1949 The ebullient South African poet Roy Campbell was a lifelong foe to the group of 1930s writers he regarded as ‘pink pansies’. They were, in his robust view, communist sympathisers in the Spanish Civil War (Campbell had fought for Franco); scrimshankers and draft-dodgers in the Second World War (Campbell, although over-age, had joined up and served as an NCO; Auden and Isherwood had taken off for America in 1939, Day-Lewis got a cushy berth in the Ministry of Information, Spender became a fireman-poet); and – worst of all – sexual inverts.
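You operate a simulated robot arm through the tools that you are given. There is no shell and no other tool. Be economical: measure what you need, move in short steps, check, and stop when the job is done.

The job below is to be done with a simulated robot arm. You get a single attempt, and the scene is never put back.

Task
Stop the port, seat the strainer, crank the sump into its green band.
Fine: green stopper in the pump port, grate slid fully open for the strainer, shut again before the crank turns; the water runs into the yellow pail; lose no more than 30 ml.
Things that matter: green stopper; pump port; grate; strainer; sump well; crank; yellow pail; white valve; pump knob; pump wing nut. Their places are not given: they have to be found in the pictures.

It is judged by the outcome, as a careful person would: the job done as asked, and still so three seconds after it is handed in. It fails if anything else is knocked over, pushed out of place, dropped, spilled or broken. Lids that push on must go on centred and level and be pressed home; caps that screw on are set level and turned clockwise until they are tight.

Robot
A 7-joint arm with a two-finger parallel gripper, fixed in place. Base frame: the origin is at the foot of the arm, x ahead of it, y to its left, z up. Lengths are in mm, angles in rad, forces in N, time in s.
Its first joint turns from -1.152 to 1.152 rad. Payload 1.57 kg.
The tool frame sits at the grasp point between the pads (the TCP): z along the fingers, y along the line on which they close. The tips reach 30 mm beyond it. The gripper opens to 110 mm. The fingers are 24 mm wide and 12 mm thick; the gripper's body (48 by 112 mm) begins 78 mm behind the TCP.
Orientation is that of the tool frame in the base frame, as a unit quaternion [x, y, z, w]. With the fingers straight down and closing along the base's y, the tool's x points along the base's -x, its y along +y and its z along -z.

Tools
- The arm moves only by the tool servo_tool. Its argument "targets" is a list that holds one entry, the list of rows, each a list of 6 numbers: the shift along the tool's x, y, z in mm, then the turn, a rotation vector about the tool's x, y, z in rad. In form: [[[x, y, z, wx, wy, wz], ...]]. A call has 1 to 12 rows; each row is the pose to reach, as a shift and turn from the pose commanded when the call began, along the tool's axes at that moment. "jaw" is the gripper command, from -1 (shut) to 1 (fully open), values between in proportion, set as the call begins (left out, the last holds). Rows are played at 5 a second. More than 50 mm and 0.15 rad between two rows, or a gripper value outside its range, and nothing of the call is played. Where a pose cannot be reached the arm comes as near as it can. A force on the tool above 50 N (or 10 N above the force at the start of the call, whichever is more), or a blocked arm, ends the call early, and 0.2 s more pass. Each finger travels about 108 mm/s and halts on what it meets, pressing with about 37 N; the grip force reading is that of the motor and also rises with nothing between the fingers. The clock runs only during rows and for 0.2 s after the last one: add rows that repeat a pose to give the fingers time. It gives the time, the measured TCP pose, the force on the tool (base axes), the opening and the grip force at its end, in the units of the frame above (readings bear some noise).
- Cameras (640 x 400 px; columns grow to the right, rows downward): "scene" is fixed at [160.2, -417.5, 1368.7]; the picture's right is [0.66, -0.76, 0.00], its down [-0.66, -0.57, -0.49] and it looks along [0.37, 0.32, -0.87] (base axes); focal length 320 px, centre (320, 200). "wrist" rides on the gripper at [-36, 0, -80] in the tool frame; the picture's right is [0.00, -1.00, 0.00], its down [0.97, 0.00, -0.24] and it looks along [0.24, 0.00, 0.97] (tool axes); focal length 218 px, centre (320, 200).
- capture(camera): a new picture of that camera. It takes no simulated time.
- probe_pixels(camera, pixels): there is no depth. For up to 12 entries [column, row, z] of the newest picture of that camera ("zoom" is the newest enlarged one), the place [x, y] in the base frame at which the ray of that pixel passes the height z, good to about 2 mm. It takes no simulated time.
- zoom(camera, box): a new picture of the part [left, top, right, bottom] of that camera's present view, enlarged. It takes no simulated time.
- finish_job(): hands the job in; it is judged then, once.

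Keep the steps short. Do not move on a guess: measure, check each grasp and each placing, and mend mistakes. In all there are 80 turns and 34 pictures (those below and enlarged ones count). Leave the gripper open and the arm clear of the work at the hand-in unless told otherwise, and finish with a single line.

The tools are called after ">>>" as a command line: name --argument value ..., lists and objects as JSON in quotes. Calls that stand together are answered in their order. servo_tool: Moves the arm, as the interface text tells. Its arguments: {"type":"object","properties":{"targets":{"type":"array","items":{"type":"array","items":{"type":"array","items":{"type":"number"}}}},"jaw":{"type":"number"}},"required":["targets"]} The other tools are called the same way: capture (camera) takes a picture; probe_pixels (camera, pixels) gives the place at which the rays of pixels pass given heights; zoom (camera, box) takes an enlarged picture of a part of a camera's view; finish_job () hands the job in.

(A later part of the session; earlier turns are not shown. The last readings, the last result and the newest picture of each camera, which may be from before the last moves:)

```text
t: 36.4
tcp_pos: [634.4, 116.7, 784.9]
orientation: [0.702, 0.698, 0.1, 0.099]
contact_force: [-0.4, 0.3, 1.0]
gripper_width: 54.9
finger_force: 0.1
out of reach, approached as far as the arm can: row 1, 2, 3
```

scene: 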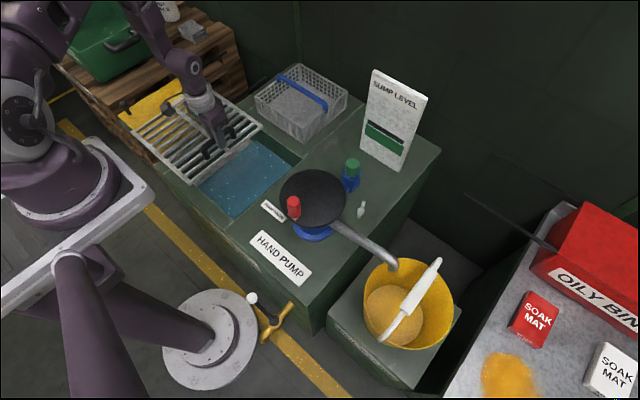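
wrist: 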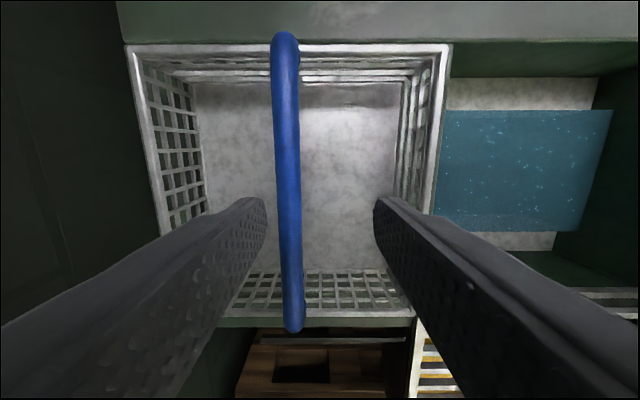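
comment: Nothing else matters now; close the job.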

Campbell learned that Spender was going to give a reading of his poetry in the crypt of the Ethical Church in Bayswater on the evening of 14 April. He resolved to go along – fortifying himself with a heroic intake of beer before doing so. As his biographer, Peter Alexander, records, Campbell and his friends stood at the back of the hall
while a large soprano sang lieder to warm up the audience, until Spender was introduced. He stepped up to the podium and began to speak. At once Campbell lurched into action. ‘I wish to protest on behalf of the Sergeants’ Mess of the King’s African Rifles’, he bellowed, in his best parade-ground voice, stumping down the aisle with his knotty stick. The audience, dumb, swivelled its collective head to watch his progress. Yelling curses at Spender, Campbell threw open a door which he imagined led on to the stage and limped inside to find himself in a passage leading to the lavatory.
He finally made it on stage, and ‘leaning on his stick, swung a clumsy right-handed blow that connected lightly with Spender’s nose, which promptly began to bleed’. The hall exploded into uproar at what was, surely, the most exciting poetry reading for some time.
When it was suggested that the police be called, Spender declined, with the mild observation: ‘He is a great poet, he is a great poet. We must try to understand.’ Writing the next day to John Hayward (T.S. Eliot’s flatmate), Spender was wryly amused:
He came up to me and hit me in the face with an honest sergeant’s fist before he was dragged away. He went away shouting ‘What’s more, he’s a fucking lesbian’. After this I read my poems, which were well received.